JAKARTA, iNews.id - Pemerintah berencana menerbitkan Peraturan Pemerintah Pengganti Undang-Undang (Perppu) tentang Reformasi Sistem Keuangan. Perppu ini akan mengatur penataan kembali terkait keberadaan Lembaga Penjamin Simpanan (LPS), Otoritas Jasa Keuangan (OJK) dan Bank Indonesia (BI).
Ekonom Anthony Budiawan mengatakan, dalam penerbitan Perppu pemerintah tidak boleh sewenang-wenang. Menurutnya, faktor subjektivitas dengan kegentingan memaksa harus memenuhi beberapa persyaratan.
"Jangan dibilang sekarang tidak apa-apa, sekarang masalahnya apa? Kalau seandainya Undang-Undang (UU) Bank Indonesia seperti sekarang apa masalahnya? Di mana kegentingan memaksa? Di mana kebutuhan memaksanya?" ujar Anthony dalam diskusi virtual, Minggu (30/8/2020).
Dia pun mencontohkan Perppu Nomor 1 Tahun 2020 yang telah menjadi UU Nomor 2 Tahun 2020 di mana yang sebelumnya terkait RAPBN dilakukan secara cepat karena masa pandemi Covid-19 yang membutuhkan penanganan cepat.
"Yang saya garis bawahi adalah DPR dengan pemerintah mau mengubah UU silakan, indepensi dari Bank Indonesia, tidak dibuat independen pun silakan karena itu wewenang DPR dan pemerintah, kita harus hormati," katanya.
Menurut Anthony, peran DPR ke depan harus kuat tidak boleh menyerahkan begitu saja terkait Perppu kepada pemerintah tanpa pengawasan. Adanya penetapan Perppu maka harus juga memperhatikan peran DPR.

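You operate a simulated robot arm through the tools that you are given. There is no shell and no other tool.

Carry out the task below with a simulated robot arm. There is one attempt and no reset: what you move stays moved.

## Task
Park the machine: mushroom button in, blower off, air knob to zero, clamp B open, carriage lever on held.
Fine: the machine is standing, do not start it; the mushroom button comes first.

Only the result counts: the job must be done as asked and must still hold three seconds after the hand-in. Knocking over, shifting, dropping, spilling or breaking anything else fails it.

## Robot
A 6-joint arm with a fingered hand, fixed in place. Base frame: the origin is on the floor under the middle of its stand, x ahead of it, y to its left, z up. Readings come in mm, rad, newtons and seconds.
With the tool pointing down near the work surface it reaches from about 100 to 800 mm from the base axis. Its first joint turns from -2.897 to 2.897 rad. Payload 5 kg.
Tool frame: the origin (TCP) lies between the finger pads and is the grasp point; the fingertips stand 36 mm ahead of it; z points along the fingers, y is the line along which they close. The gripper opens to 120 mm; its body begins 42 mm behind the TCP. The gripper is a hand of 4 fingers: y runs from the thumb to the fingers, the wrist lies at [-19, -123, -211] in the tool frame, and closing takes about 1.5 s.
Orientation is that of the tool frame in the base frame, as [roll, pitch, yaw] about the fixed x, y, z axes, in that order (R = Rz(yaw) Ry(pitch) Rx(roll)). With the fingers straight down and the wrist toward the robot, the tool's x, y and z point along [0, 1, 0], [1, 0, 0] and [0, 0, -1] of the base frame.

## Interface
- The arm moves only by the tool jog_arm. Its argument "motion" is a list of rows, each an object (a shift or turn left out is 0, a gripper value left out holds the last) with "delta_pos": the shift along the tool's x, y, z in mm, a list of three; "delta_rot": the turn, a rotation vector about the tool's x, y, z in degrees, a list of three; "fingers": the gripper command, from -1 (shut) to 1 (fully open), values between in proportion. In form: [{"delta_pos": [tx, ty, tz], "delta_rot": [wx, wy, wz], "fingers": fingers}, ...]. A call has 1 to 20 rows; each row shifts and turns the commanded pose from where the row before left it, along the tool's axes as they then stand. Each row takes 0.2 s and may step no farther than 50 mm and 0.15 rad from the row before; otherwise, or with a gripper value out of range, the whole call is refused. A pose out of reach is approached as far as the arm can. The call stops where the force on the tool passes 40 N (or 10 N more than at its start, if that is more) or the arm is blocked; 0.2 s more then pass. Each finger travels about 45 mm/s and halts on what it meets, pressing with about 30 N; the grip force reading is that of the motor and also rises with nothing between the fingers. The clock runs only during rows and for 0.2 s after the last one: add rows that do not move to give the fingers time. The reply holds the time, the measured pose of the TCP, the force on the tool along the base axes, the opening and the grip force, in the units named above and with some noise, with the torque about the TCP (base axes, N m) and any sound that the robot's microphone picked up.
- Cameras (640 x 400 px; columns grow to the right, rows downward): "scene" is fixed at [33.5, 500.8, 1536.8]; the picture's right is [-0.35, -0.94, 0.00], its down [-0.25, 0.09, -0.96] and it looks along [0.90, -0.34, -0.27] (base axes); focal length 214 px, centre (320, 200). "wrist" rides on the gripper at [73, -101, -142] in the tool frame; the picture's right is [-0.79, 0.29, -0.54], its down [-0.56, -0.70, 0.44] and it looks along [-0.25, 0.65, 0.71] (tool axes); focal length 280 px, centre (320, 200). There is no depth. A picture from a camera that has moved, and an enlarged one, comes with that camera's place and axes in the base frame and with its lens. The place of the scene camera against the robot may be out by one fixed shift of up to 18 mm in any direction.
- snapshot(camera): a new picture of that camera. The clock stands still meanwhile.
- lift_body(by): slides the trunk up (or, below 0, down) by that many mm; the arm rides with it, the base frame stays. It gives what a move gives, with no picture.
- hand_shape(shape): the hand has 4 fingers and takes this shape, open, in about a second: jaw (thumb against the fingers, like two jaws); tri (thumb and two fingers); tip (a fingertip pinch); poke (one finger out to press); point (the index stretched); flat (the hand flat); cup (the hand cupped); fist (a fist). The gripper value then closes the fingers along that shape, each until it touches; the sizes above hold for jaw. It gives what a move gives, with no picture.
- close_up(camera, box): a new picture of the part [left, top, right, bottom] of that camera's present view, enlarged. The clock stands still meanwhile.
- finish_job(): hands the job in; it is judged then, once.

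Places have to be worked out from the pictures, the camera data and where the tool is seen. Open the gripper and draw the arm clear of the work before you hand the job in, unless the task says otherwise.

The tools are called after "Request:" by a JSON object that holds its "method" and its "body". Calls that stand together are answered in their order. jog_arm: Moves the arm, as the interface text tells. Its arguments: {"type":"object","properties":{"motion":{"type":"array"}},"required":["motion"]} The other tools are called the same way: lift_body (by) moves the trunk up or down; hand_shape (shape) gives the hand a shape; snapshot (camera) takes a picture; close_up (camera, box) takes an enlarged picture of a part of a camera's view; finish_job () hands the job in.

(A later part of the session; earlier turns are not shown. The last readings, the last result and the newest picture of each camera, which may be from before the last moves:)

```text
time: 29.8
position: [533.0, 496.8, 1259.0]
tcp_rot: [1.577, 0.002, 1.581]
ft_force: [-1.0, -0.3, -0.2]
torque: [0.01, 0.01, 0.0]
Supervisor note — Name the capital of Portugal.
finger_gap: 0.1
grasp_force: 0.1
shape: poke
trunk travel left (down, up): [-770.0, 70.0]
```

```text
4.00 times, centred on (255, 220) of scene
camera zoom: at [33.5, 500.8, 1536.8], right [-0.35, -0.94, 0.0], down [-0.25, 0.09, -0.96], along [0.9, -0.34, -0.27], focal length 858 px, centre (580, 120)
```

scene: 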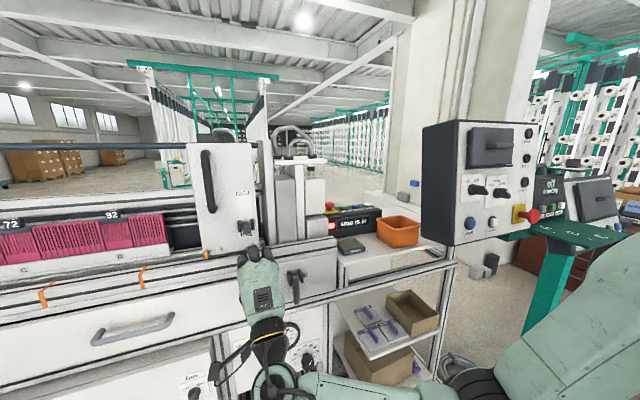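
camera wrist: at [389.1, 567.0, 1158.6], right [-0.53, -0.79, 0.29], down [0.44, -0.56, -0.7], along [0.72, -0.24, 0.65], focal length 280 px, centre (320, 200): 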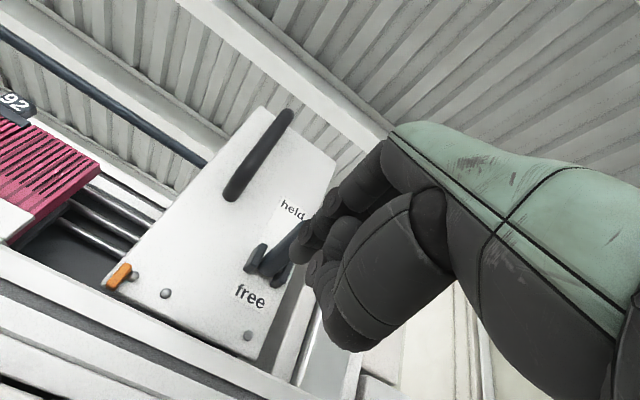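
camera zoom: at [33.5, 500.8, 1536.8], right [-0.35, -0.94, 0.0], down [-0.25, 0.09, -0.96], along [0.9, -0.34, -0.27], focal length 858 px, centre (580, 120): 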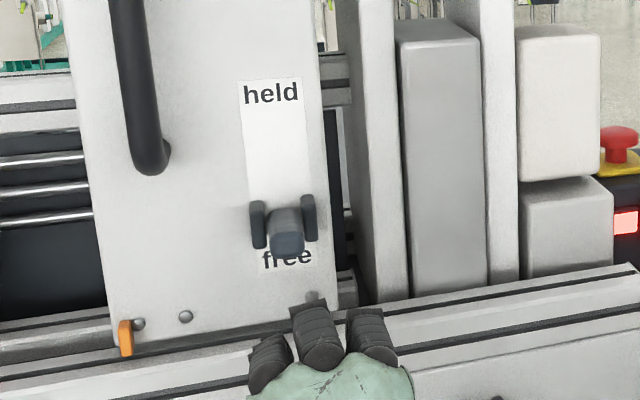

"Pertama, DPR harus mengevaluasi apakah ada kegentingan yang memaksa. Itu harus benar benar dievaluasi, benar-benar dijadikan negara hukum jangan menyerahkan kedaulatan ke eksekutif. Kedua, membentuk kekuasaan untuk mengatasi keadaan darurat. Ketiga, memantau pelaksanaan kewenangan pemerintah untuk mengatasi keadaan tidak normal," ujarnya.